PS: In your book, you distinguish between “preventive repression” – the bread and butter of the Chinese surveillance state – and “reactive techniques,” like state violence. How does preventive repression work, and how does the social-credit system advance it?
MP: Preventive repression is both harder to detect and more effective than reactive repression. Through surveillance, the security apparatus gains insights into the plans and intentions of those it considers potential threats, enabling it to intervene quietly, before any organized action takes place. And the knowledge that one’s activities are being watched can of course be enough to deter acts of resistance.
In my book, I call the social-credit system the “latest major innovation in China’s ecosystem of preventive repression.” The idea is to use huge amounts of data to determine a “credit score” for every Chinese citizen, based on evidence of what the state considers prosocial and antisocial behavior.
Though the system is not yet mature enough for the Chinese government to integrate it fully into the apparatus of preventive repression, in the future big data and artificial intelligence could be used to assess an individual’s political leanings and to map their social networks comprehensively (surveillance of social media already allows the Chinese government to do this to some extent.) This would enable the government to profile threats more accurately and monitor them more closely.
PS: You mention AI. How could embracing it change China’s approach to surveillance? Should we expect a wave of layoffs by the security agencies?
MP: Unfortunately, the official sources I have seen were published before recent AI breakthroughs enabled the technology’s broad application, so I have not come across many references to the use of AI. But I think AI has the potential to make the surveillance system more efficient by processing huge amounts of data more quickly and accurately. Its impact on the size of security agencies is likely to be small, because formal security agencies in China do not employ a large number of officers doing the kind of work AI can do. Instead, most of them engage in tasks that AI is unlikely to take on any time soon, like recruiting and handling informants or conducting raids and intimidating targets.
PS: You write that “much of the information needed in order to understand the large-scale organization and operations of [China’s] surveillance state is not publicly available.” How did you overcome this challenge?

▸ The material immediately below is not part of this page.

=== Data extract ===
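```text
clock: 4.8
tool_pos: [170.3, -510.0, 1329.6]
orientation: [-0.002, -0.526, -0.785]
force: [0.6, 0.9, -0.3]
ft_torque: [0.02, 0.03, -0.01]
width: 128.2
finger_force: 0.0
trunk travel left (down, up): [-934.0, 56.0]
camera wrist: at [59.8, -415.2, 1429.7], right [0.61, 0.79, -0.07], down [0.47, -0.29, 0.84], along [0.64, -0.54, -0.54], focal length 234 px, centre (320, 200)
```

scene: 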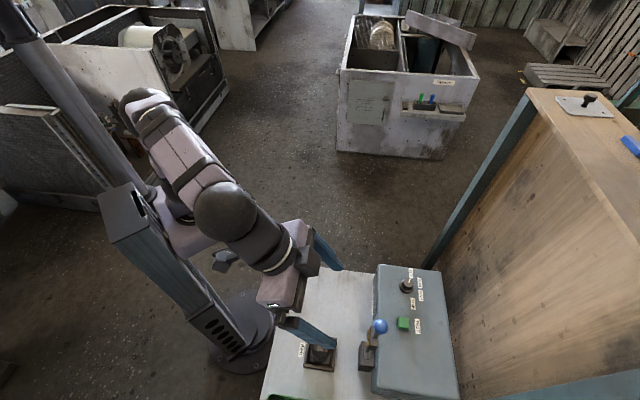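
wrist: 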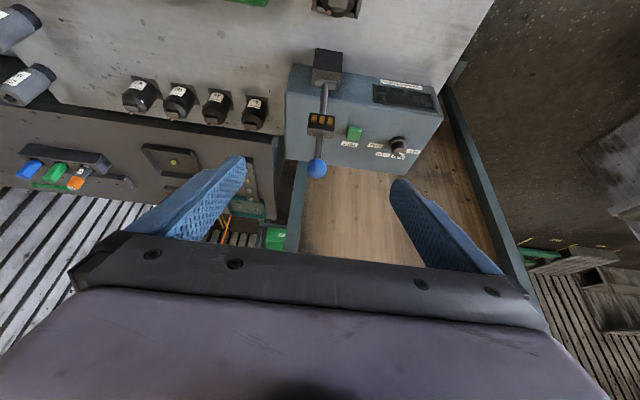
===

MP: China is a huge country. There are nearly 3,000 county-level jurisdictions and about 300 city-level administrative units. Keeping secrets in such a vast system is not easy. Most government agencies and local authorities publish annual reports, called yearbooks. Police used to publish “gazettes,” or accounts of their past work. While these publications are vetted to prevent leaks of sensitive or classified information, the vetting process is imperfect, and enough information slips through the cracks to allow researchers like me to piece together the puzzle.